When someone musters up the courage to say, “I’m leaving you,” the last thing they need is a dismissive or callous reply that further exacerbates the pain. One of the worst responses is the denial tactic, where the person being left refuses to acknowledge the seriousness of the situation, belittling their partner’s emotions and pleading for them to stay without addressing the underlying issues. Equally damaging is the blame game, shifting all responsibility onto the departing individual, refusing to introspect or accept any role in the relationship’s deterioration. Another harmful reaction is the indifference displayed by showing no emotional reaction or concern, leaving the person who’s leaving feeling invalidated and unimportant.
Never Together Anyway
One user said, “We were never together in the first place, so go.” What a power move that would be!”
Say Nothing, Take Action
A second user added, “My ex helped me pack, walked me to the front porch, said goodbye, and shut the door.”
What Took So Long?
A third user shared, “Why now? Why not 5 years ago?” If things are bad enough for you to leave, why did it take so long, finally?”
Someone recalled, “After I said, “We should break up.” She responded with, “I’m pregnant.” My heart dropped out of my chest. I wanted no more of this woman, and the thought that I would be stuck with her forever was scary. Fortunately, she wasn’t. She was lying. Again.”
This person stated, “Oh no… Don’t go,… How will I live without you?…” All while continuing to do whatever it was they were doing in the first place.”
Beg & Plead
A top-liked comment said, “I guess worst would be, “Don’t leave, I’ll change! I’ll do anything!” It’s ok to be emotional. I think that is natural but don’t beg them to stay. It’s over.”
One user said, “An ex of mine would repeatedly say she was breaking up with me. After the first five or so times of me being willing to talk about things, I just started saying “ok then” and carried on with my day. A few hours later I’d get a string of messages along the lines of “why don’t you care about our relationship? I’m breaking up with you, and you’re not trying to stop me??” Took an embarrassingly long time for me to decide to end that one.”
Don’t Take My Things
A poster commented, “When I told my ex (married 29 yrs) that I wanted to leave, he said, “You’re not getting my stuff.” Like dude, this is why I am leaving. You have no clue who I am. I don’t want your “stuff,” I just need to get away from your negative presence.”

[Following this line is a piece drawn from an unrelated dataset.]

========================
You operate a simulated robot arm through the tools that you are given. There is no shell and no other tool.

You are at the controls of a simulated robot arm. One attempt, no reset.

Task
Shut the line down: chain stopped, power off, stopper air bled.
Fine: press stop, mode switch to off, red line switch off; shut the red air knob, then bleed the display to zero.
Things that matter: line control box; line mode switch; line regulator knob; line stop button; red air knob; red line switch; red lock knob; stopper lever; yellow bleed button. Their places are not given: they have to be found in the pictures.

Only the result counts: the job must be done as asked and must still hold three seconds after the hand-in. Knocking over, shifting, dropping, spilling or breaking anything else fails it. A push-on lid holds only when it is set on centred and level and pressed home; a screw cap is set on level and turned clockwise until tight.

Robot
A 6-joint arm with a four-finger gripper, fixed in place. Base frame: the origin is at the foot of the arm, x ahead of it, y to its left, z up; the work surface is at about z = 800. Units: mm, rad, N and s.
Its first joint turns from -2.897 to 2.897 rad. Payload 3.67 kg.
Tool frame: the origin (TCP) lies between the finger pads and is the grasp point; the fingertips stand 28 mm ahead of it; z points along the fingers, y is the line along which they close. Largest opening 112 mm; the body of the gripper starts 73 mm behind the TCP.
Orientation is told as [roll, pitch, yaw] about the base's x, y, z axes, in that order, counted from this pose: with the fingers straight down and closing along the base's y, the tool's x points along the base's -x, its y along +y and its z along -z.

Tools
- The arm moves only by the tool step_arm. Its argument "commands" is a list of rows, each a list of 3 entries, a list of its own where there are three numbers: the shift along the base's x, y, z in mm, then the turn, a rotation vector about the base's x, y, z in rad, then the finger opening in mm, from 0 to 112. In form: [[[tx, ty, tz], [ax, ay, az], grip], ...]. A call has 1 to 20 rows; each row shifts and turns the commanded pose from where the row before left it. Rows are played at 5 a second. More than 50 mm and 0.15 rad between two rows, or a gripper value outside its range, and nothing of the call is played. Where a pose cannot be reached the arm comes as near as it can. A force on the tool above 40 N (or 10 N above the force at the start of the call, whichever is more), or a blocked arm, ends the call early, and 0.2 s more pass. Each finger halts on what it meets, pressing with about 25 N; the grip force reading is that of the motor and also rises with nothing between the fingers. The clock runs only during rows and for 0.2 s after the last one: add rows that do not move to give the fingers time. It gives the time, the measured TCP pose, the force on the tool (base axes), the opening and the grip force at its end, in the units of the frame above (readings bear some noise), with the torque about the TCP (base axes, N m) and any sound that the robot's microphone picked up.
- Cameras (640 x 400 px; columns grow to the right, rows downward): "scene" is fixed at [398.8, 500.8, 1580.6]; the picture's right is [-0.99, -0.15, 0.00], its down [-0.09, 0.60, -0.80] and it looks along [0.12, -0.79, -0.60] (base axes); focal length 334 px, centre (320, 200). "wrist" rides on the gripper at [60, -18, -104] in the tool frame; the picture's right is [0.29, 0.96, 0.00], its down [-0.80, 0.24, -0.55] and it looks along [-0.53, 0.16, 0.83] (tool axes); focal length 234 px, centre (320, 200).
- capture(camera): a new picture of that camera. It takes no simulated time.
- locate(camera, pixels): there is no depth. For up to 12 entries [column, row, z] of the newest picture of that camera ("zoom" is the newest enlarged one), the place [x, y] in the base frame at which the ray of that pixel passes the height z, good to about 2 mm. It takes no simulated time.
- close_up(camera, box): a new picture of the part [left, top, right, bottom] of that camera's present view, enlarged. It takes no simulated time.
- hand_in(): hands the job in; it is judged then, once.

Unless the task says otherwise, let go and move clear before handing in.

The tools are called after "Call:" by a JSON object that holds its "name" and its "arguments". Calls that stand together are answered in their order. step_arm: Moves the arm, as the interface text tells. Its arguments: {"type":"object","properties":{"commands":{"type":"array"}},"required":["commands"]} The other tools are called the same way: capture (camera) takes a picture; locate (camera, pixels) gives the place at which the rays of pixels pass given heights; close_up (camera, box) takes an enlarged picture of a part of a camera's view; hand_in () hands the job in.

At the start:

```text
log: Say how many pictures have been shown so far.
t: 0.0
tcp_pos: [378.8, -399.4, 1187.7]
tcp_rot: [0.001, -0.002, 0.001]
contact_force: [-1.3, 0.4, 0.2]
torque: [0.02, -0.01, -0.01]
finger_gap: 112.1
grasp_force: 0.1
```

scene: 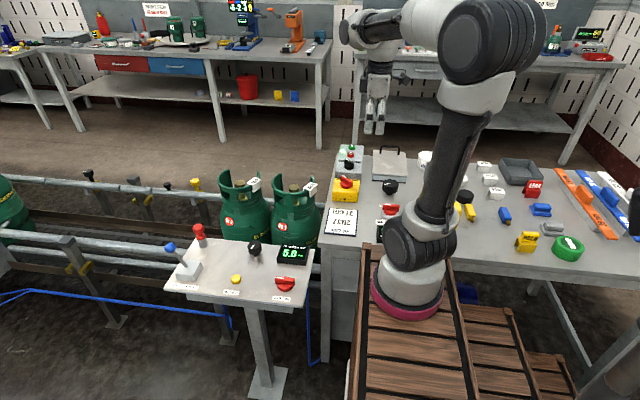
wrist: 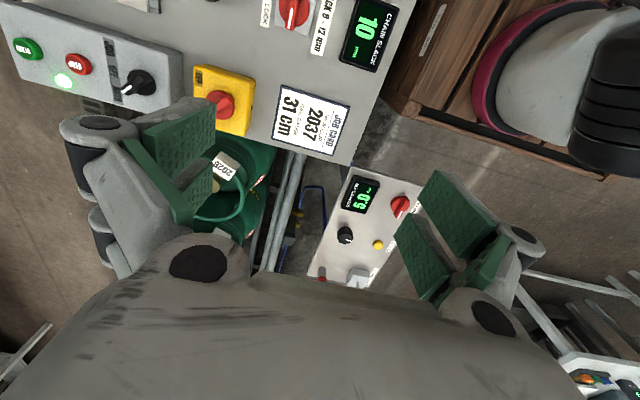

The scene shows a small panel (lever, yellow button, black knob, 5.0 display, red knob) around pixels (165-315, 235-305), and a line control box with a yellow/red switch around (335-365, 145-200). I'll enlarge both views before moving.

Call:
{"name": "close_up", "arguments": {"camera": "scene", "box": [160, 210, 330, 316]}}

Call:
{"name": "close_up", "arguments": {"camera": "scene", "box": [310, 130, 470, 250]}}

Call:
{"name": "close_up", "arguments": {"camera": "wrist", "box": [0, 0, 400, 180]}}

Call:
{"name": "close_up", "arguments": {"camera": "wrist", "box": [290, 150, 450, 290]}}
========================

This commenter added, “If you do, I’ll ki**** myself”? I can’t even imagine the mental and emotional burden that would put on someone, whether they’re serious or not. No one should ever use that as a reply.”
Someone shared, “Someone once ended things with me at a bad time in my life as my Dad was really sick. He told me he was ending things, so I had no response at all. I just got up and left and didn’t say a word. Then he proceeded to chase me for about 6 months to try to talk to me, and every time he tried, I’d look at him and not respond and walk away haha, that was definitely the best response I could have had.”
Help Them Pack
This poster mentioned, “I helped my ex pack her stuff and loaded into the U-Haul truck. Then unloaded it at her new place. She wanted to maintain a “friends with benefits” but I told her “Nah, I’m good now, thanks.”
Due To An STD?
A top-liked comment said, “Is it because I gave you an STD?” I truly think that would be the ultimate response to telling someone I’m leaving them.”
One commenter said, “Finally! You stuck with me through so much I would have felt guilty leaving you, so instead, I just distanced myself and acted like a jackass until you finally decided enough is enough.”
Respond By Crying
This person recalled, “The worst? Compliments of my ex, he said, “No, don’t!” and then cried. Some advice for everyone, don’t do this. They already left you a long time ago. Severe ties like adults without bul****t and move on.”
Finally, a user shared, “Ok, understandable, have a good day.” Why fight for something that isn’t worth fighting for?”